> Set exercise 1
Show the exact text of the passage provided starting from "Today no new" and stopping at the end of "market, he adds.".

> Passage provided
Risk, reward and the FDA

[Gregory M. Lamb, "Drug tests: too speedy - or safe enough?," The Christian Science Monitor, 6 January 2005.]

With news headlines filled with stories of drug recalls and warnings, some are beginning to question whether the FDA is fulfilling its role:

As Americans try to figure out how suspect drugs got into their medicine cabinets - and who is to blame - two startling facts are coming to the fore: 1) The consumption of all medications involves some risk and 2) The bar for establishing their safety is set much lower than many people think. Furthermore, some experts say, these risks are almost impossible to avoid.

The seeds of the current crisis were planted more than a decade ago when Congress, under public pressure, directed the federal Food and Drug Administration (FDA) to make speedy approval of new drugs, rather than safety testing, its priority.

"It's a common misperception that the FDA approves drugs that are safe and effective," says Kenneth Kaitin, director of the Tufts Center for the Study of Drug Development, a nonprofit research group affiliated with Tufts University in Boston. "The FDA actually approves drugs where the expected benefits outweigh the expected risks of that drug. It's always a risk-benefit analysis."

In the 1970s and '80s, the FDA had an "overly cautious approach to drug approval," in the view of Dr. Kaitin. Research by his center at Tufts showed the United States trailed behind other countries in developing new drugs, a so-called "drug lag."

The AIDS epidemic of the late '80s helped stir public thought to demand rapid drug development, he says, and Congress responded by giving the FDA new latitude to speed up the process, including fast-track approvals.

Today no new epidemic is causing a widespread public outcry so the pendulum has swung back toward safety concerns, Kaitin says.

"You can't have it both ways," says Mr. Weisman. That means choosing between a long approval process or bringing valuable new drugs quickly to the market, he adds.


Perhaps it would be good to step back and consider for a moment the incentives at work within an agency such as the FDA. The goal from the perspective of the FDA is to avoid negatives. There is no reward for releasing a successful drug, improving lives, etc., as in the private market. There is, however, risk in being blamed for a drug that may lead to complications. As mentioned above, this is virtually impossible to avoid so the incentive would naturally be to never release anything. The agency is also exposed to political risk if it fails to release drugs that may be helpful, though. Seen from this angle, it is easier to understand the actions of the agency - the goals have less to do with the betterment of society than security within the organization. Standard bureaucratic behavior.

The question is just because a government agency acts in response to negatives, does the rest of society? Must we continue to fund a body that shifts its priorities between releasing potentially dangerous drugs and not releasing potentially beneficial drugs based on changing political tides?

Certainly, there are side effects to some drugs that do not reveal themselves except over long periods of use, or when used in conjunction with other products, or when misused by those taking them. The fact is, though, that this is the case with many products. If an agency is essentially powerless to prevent such problems without destroying a market by requiring testing for every possible scenario, then what is its value? If we applied a similar "precautionary principle" to every product on the market, would we be better off? These are the kinds of questions policymakers must ask before engaging in another round of reforms at the FDA.

> Set exercise 2
Repeat only the lines from the line containing "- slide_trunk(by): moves" through the line containing "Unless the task", both included, exactly as they stand.

> Stored data
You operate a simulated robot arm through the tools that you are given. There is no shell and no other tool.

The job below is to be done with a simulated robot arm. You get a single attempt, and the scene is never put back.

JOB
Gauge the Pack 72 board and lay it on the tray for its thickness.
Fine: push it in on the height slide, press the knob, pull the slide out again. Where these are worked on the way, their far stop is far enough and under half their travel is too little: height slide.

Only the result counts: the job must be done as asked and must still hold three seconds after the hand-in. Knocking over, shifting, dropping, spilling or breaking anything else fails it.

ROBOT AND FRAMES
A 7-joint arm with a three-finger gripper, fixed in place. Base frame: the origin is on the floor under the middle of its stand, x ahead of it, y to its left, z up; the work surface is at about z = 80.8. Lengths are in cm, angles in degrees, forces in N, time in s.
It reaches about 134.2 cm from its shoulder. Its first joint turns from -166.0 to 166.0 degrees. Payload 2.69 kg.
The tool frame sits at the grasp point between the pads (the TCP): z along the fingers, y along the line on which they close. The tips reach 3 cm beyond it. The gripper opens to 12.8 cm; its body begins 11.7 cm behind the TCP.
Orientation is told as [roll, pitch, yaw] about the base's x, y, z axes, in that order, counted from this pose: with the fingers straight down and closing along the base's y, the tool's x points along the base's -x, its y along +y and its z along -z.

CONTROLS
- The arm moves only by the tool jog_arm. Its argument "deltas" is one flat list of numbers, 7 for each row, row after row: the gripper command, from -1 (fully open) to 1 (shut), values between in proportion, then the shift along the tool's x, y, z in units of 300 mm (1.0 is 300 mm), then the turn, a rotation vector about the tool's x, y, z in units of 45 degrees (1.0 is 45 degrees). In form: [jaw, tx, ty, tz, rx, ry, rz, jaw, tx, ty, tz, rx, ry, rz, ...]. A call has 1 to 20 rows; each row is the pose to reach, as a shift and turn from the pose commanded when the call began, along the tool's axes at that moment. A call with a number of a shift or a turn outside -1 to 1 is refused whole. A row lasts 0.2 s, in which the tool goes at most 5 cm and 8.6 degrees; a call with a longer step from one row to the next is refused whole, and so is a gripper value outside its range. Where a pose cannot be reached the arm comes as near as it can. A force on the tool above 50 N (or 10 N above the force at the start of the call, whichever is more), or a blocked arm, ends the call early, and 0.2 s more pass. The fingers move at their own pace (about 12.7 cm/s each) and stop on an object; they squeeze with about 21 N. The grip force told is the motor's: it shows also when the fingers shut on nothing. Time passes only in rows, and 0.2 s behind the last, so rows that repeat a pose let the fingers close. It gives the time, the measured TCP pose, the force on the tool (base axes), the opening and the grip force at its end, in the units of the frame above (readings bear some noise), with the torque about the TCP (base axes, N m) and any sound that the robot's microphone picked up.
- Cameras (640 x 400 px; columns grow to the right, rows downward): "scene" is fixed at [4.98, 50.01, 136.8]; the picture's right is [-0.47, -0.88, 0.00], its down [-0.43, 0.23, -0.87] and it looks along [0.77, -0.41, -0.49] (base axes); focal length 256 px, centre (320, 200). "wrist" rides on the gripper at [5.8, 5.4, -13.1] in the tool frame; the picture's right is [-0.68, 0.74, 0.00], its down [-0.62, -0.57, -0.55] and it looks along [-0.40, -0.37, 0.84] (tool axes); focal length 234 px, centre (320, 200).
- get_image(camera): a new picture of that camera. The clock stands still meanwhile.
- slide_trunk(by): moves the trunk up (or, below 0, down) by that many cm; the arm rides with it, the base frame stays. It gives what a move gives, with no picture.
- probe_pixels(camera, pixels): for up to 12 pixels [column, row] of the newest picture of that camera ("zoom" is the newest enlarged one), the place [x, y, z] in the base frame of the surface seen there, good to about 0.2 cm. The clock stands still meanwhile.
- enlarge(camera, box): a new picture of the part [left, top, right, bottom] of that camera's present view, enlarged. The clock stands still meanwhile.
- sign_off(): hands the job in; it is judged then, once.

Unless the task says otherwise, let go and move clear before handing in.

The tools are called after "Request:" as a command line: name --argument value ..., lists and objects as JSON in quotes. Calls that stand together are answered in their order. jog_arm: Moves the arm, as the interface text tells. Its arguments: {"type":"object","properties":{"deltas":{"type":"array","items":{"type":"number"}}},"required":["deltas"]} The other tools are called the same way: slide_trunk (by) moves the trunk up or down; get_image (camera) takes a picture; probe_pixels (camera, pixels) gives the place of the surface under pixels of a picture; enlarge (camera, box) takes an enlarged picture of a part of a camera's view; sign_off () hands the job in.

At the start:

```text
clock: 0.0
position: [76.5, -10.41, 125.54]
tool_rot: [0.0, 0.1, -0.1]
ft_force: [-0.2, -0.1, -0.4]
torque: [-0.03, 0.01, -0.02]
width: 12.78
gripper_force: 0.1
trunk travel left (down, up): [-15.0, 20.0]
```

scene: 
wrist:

> Solution 1
Today no new epidemic is causing a widespread public outcry so the pendulum has swung back toward safety concerns, Kaitin says.

"You can't have it both ways," says Mr. Weisman. That means choosing between a long approval process or bringing valuable new drugs quickly to the market, he adds.

> Solution 2
- slide_trunk(by): moves the trunk up (or, below 0, down) by that many cm; the arm rides with it, the base frame stays. It gives what a move gives, with no picture.
- probe_pixels(camera, pixels): for up to 12 pixels [column, row] of the newest picture of that camera ("zoom" is the newest enlarged one), the place [x, y, z] in the base frame of the surface seen there, good to about 0.2 cm. The clock stands still meanwhile.
- enlarge(camera, box): a new picture of the part [left, top, right, bottom] of that camera's present view, enlarged. The clock stands still meanwhile.
- sign_off(): hands the job in; it is judged then, once.

Unless the task says otherwise, let go and move clear before handing in.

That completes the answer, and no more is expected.